Surprised they didn't ask for it to be solar powered while they were at it........

Still, if they can find the room to safely store the drones, 1000lb bombs and AVGAS on an FF(X), along with their usual weapons, and get assembled on deck for launch, the rest should be easy....

https://www.defensenews.com/unmanned...m-any-warship/

US Navy on the hunt for strike drones that can launch from any warship

The U.S. Navy wants long-range strike drones that can be launched from destroyers and other warships that lack large flight decks, according to a Defense Innovation Unit solicitation.

The concern is that the Navy lacks enough aircraft carriers, aircraft and missiles to sustain an extended conflict against an adversary armed with long-range antiship missiles. Thus, the service is looking for armed drones that can be launched from austere locations or from surface warships other than aircraft carriers.

“Naval surface combatants are constrained in their ability to support long-range strikes over extended combat operations due to reliance on single-use missile systems, with limited magazine depth and limited at-sea munition replenishment capability,” according to the solicitation by DIU, a Pentagon agency charged with developing new technologies.

“The long-range strike methods able to persistently support naval surface combatants require infrastructure and assets which are vulnerable, limited or in high demand; including runways, and ships with large flight decks.”

Runway Independent Maritime and Expeditionary Strike, or RIMES, would solve this problem by fielding reusable drones capable of “long-range strikes with standard munition payloads while providing tactical flexibility by operating from expeditionary locations with minimal infrastructure, or from ships without large flight decks,” according to the solicitation.

The solicitation cites surface combatants such as the Arleigh Burke-class destroyers, littoral combat ship and the FF(X) frigate based on the Coast Guard’s Legend-class cutter as potential platforms. While these vessels can launch helicopters, they don’t have large flight decks.

The drone itself would pack a considerable punch when armed with existing 1,000-pound bombs that already equip F/A-18 and F-35C fighter jets, or with palletized munitions.

Range would also be comparable to manned aircraft. The unmanned aerial vehicle should have a “one-way, no-reserve range of at least 1,400 nautical miles in ​​order to allow an approximate 600 nautical mile radius,” DIU specified. As for the UAV’s speed, DIU would only state it should “cruise at a speed comparable to existing long-range strike methods.”

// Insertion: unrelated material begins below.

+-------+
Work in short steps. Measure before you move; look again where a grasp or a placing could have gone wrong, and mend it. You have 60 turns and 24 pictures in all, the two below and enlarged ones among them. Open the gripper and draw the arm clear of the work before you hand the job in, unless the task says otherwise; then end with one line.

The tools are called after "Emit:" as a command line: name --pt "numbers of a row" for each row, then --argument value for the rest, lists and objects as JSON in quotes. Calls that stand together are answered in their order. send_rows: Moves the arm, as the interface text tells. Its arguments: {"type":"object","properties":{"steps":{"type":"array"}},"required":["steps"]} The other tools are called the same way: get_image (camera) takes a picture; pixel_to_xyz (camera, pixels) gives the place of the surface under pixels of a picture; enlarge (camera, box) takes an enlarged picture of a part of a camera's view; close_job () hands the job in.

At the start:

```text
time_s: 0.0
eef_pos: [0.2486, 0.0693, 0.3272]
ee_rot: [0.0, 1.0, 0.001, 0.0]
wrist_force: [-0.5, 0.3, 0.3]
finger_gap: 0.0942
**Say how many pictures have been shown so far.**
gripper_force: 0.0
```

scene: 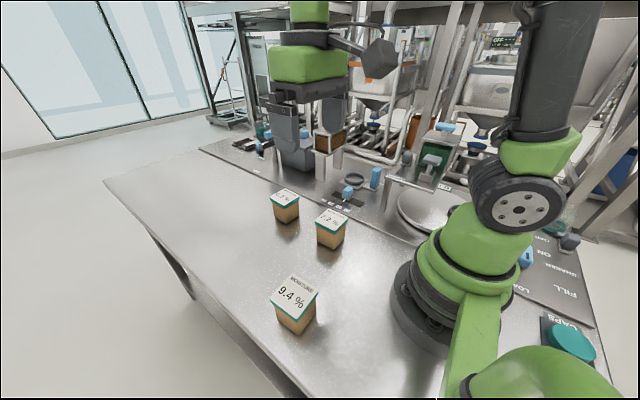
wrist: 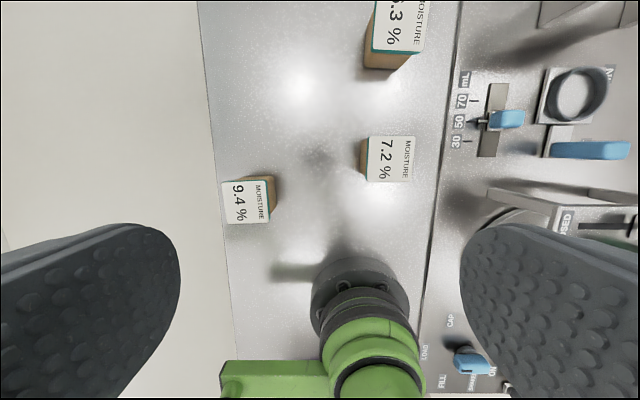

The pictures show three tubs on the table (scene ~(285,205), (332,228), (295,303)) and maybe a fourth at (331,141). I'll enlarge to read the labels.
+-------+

The Navy also appears concerned that the drone be autonomous enough to operate amid jamming and GPS denial. A RIMES drone should “incorporate mission autonomy to execute all mission phases in a highly contested environment,” according to the solicitation.

One question is how sophisticated — or expendable — a system the Navy wants. The solicitation cites cost-effectiveness as a consideration, yet it also mandates that drones should “demonstrate viability to operate in airspace with adversary threats, such as through survivability or attritability.”

Other criteria include a system that can be launched from a ship amid strong winds and waves, minimal need for servicing equipment and personnel, and quick turnaround from storage to launch, and recovery back to storage. The design should use open-system architecture to facilitate easy upgrades.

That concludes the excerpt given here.